Wednesday 20 June 2018

Film Review: They Who Dare, 1954

Warning: spoilers.

Set in 1942, They Who Dare tells the story of a British Commando Raid on Rhodes, the goal of which is to simultaneously attack and destroy two German airfields, thereby lessening the Luftwaffe presence/threat in the North African theatre, as Monty prepares for El Alamein.

Directed by Lewis Milestone [1], and filmed in Cyprus, in bright technicolor, the intense sun and saturated colour give the film a very strong visual look, which I love. Dirk Bogarde plays Lieut. Graham, a plummy British officer leading a tiny group, comprising just ten men: six British soldiers, two Greek officers, and two local Greeks as guides. 

Lt. Graham (Bogarde, right) and his team. Denholm Elliot at left.

A nice contemporary promo card.

After a briefing on the Greek sub that will drop them off, at which blood red wine is spilt over the map - an ill augur, perhaps? - the mission gets off to a shaky start. First they find their eagerly anticipated water source has dried up, and then Patroklis, one of the local guides, jeopardises the mission by visiting his family, which in turn leads to one of the Greek officers with the expedition injuring himself, whilst trying  to stop him.

The first priority becomes getting water, which proves nigh on impossible. Bogarde gets into a funk, and is ready to return to the rendezvous and scrap the whole mission. But Patroklis' sister and two local shepherd boys come to the rescue, with a priest and a donkey loaded with provisions [2]. The mission is back on. The group splits into two teams, and separates, to do the job.

A selection of attractive period posters for the film. [3]

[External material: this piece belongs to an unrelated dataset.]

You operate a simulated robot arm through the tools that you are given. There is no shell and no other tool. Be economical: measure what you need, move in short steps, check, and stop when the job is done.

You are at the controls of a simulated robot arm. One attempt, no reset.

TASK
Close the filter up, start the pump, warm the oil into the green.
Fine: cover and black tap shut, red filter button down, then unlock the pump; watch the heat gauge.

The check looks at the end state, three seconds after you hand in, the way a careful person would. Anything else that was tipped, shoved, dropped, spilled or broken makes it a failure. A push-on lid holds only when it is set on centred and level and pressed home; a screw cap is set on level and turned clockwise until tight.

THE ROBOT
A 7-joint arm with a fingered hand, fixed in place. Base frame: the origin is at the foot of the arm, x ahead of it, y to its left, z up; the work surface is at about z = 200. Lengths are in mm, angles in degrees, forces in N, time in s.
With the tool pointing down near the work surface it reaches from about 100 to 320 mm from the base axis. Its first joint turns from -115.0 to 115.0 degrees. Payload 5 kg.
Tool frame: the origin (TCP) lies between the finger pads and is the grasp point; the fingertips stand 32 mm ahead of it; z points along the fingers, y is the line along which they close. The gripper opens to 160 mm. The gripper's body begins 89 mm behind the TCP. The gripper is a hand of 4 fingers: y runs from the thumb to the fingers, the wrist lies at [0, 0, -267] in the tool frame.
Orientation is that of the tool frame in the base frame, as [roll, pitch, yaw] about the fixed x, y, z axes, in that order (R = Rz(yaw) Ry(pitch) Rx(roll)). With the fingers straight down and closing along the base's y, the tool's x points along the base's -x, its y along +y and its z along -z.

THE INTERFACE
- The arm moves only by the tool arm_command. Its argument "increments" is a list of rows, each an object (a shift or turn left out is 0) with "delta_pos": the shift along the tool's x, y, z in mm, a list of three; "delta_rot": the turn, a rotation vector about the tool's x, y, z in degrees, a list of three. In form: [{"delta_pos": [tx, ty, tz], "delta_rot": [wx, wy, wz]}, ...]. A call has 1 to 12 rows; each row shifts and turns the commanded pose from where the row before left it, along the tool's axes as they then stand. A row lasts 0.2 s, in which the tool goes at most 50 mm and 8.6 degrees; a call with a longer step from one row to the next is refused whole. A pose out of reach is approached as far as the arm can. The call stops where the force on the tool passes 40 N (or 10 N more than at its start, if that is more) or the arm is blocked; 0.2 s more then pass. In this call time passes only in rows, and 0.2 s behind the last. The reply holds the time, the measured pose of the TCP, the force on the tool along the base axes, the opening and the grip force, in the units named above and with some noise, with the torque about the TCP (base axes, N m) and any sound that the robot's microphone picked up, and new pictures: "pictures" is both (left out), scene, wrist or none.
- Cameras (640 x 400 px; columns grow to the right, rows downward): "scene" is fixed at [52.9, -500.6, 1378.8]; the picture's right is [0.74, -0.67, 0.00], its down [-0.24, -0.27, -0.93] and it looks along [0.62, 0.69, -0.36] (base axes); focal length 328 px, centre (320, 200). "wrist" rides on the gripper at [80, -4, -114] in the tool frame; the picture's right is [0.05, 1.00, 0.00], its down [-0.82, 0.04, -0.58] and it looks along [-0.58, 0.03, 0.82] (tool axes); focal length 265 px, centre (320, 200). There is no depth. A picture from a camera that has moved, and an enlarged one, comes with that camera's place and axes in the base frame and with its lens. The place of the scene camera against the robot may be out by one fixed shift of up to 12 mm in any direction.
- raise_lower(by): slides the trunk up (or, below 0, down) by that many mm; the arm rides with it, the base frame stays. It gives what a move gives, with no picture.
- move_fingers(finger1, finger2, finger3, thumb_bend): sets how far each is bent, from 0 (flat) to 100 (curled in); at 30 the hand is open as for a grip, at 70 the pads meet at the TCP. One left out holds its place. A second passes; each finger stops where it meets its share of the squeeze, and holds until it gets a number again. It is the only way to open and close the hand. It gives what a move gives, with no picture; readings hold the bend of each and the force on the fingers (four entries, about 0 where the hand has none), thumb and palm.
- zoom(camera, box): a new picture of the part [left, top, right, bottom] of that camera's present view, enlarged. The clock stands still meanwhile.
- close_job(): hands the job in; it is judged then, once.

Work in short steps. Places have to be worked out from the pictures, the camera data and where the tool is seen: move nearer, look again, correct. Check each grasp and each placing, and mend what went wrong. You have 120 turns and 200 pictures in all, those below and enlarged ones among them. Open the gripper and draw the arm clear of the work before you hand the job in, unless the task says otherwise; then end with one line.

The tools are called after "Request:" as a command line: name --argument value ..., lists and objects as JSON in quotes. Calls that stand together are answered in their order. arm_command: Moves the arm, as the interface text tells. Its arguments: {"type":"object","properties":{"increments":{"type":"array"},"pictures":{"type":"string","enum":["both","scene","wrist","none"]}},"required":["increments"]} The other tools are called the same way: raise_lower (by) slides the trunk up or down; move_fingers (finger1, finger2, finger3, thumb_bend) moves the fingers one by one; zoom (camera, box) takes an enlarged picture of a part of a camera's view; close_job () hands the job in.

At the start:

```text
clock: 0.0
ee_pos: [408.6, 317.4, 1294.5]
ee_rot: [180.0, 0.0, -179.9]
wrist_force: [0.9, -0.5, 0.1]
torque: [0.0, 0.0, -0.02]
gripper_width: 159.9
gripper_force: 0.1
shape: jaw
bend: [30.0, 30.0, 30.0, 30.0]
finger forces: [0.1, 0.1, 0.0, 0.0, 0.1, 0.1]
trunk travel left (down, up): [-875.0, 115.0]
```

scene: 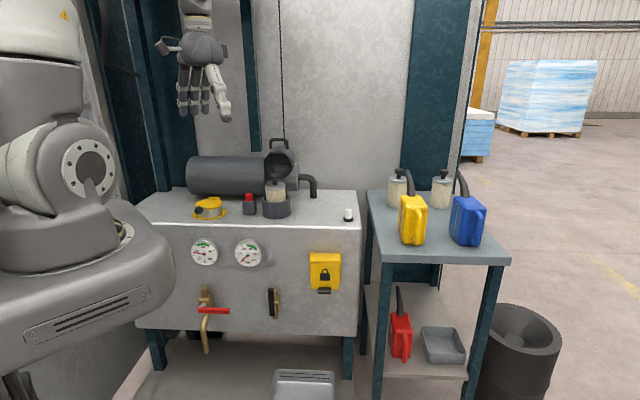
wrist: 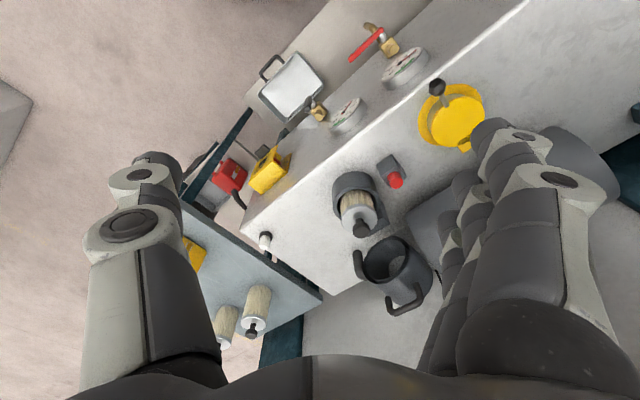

Bogarde - who I often find rather unsympathetic; he frequently plays abrasively self important characters - is, true to form, a bit of a toff cock. His derring-do at the airfield ends up raising the alarm. And then after that they freak out a nun at the church where they're supposed to rendezvous. She ends up ringing the church bells, thereby blowing their cover. However, that's not all that's blown. 

Mission accomplished?

Bogarde's six man team is down three men, and of those left one is the wounded Greek officer, whereas the other team, lead by caricature-sketching Lieut. Stevens, R.N, are all ok. But they all still have to get back to the rendezvous with the sub. This part of the film is every bit as tense and exciting as the mission itself. And mishap piles upon mishap, such that you anticipate all will be killed or captured. Anyway, I'll leave the plot synopsis there, not wanting to give it all away.

Bogarde, irritating but charismatic. Totally believable as an officer class type. [4]

The delightfully named Alec Mango, as Patroklis, visits his relatives.

As much as I dislike a Bogarde's character, he does have onscreen charisma. A young Denholm Elliot also turns in a strong performance. Many of the other characters verge on caricature, from the portly, jovial Pappodopolous (Eric Pohlman [5]), Captain of the sub, to the rank and file Commandos, with their 'salt of the earth' banter. Having said this, all play their parts well, for all that, and they are a likeable bunch.

The Germans are, in fact, mostly Italians, including the planes. The vehicles look like a strange mish mash, but I didn't see anything beyond uniforms and guns that I recognised as definitely German, or even Italian (except the aforementioned planes). But whilst such issues of inauthentic matériel help ruin a film like Battle of the Bulge, they don't do such damage to this film.

A Daimler Scout Car, badly disguised as an Axis AC.

In many ways this is run of the mill stuff, based around British pluck of a David vs. Goliath variety. But something about it - perhaps the realism of a mission dogged by so many unforeseen problems, perhaps in part the actors, or maybe even primarily the visual side? - makes it somewhat more singular. Not an out and out classic, by a long chalk, but a strong film in its own way.


[1] Milestone is most famous for the 1930 version of All Quiet On The Western FrontHe also directed another film I recently watched and reviewed here, A Walk In The Sun.

[2] Let's be clear: the priest is part of the donkeys' load, he's not carrying anything! In fact, why did they bother? They should've left the priest and loaded more provisions in the donkey. I think the useless priest is included to add local Greek Orthodox colour! Speaking of which, the flute-tooting shepherd boys also serve that purpose. At one point a particularly striking looking young shepherd even contrives to save the Commandos from capture via his mellifluous noodling!

[3] I really wanted to find some pictures of the opening and closing scenes on board the sub. But, aside from the bottom left image to which this footnote is appended, I couldn't find anything usable.

[4] Self-assuredly confident they're born to lead, no matter how badly they do the job!

[5] Pohlman's submarine Capt, whilst a caricature, is endearing. I knew I recognised him. But I couldn't place him. Turns out he's 'The Fat Man' in The Return of the Pink Panther!